Rendell, who earlier had called for legislative approval this month, said yesterday he expects no action on the lease until the fall. The legislature is grappling with the state budget, and Rendell said he wants it to take the summer to review the proposal.

"The lease provides more money for infrastructure, eliminates the need to toll I-80 and proposes smaller increases in tolls than the turnpike commission's schedule," Froman said. He said annual toll hikes would be less than the 3 percent annual hikes under the turnpike commission.

Under a transportation-funding law passed last year, the turnpike commission is to raise transportation money by placing tolls on I-80 and increasing tolls on the turnpike.

Turnpike commission spokesman Carl DeFebo disputed Froman's contention that tolls under the law, Act 44, would rise less with private operators.

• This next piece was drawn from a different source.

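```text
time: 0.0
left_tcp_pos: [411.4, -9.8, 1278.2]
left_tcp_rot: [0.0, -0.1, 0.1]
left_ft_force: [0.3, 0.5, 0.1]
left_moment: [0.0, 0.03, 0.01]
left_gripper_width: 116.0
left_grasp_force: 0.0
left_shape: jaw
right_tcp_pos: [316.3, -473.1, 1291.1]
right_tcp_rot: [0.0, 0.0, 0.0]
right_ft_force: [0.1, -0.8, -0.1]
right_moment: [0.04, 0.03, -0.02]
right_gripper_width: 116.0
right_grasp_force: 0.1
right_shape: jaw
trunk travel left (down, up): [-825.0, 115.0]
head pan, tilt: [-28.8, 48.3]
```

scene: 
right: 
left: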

"The turnpike commission will raise tolls only as necessary to support Act 44 obligations and fund our annual capital plan," DeFebo said. "Nothing in Act 44 requires the 3 percent annual increase; in fact, the turnpike commission has the discretion and flexibility not to increase tolls as much if conditions, economic or otherwise, warrant in any given year."

The lease proposal calls for the private operators to honor the existing labor agreements with turnpike workers. After the agreements expire, the unions would need to renegotiate their contracts.

Jordi Graells, managing director of Abertis, sought to allay concerns that workers would be laid off as technology replaces human toll takers.

"If there is any transition to any less labor-intensive scenario . . . we'll make sure these guys are retrained for new jobs in the company," Graells said yesterday.

And Graells said the Spanish firm had had no labor strikes in its 40-year history of operating toll roads in France, Spain and other countries.

"We are well-known to be very friendly to the workforce and to the unions," Graells said.

Officials for Teamsters Local 77, the union that represents turnpike workers and opposes the lease of the toll road, could not be immediately reached for comment.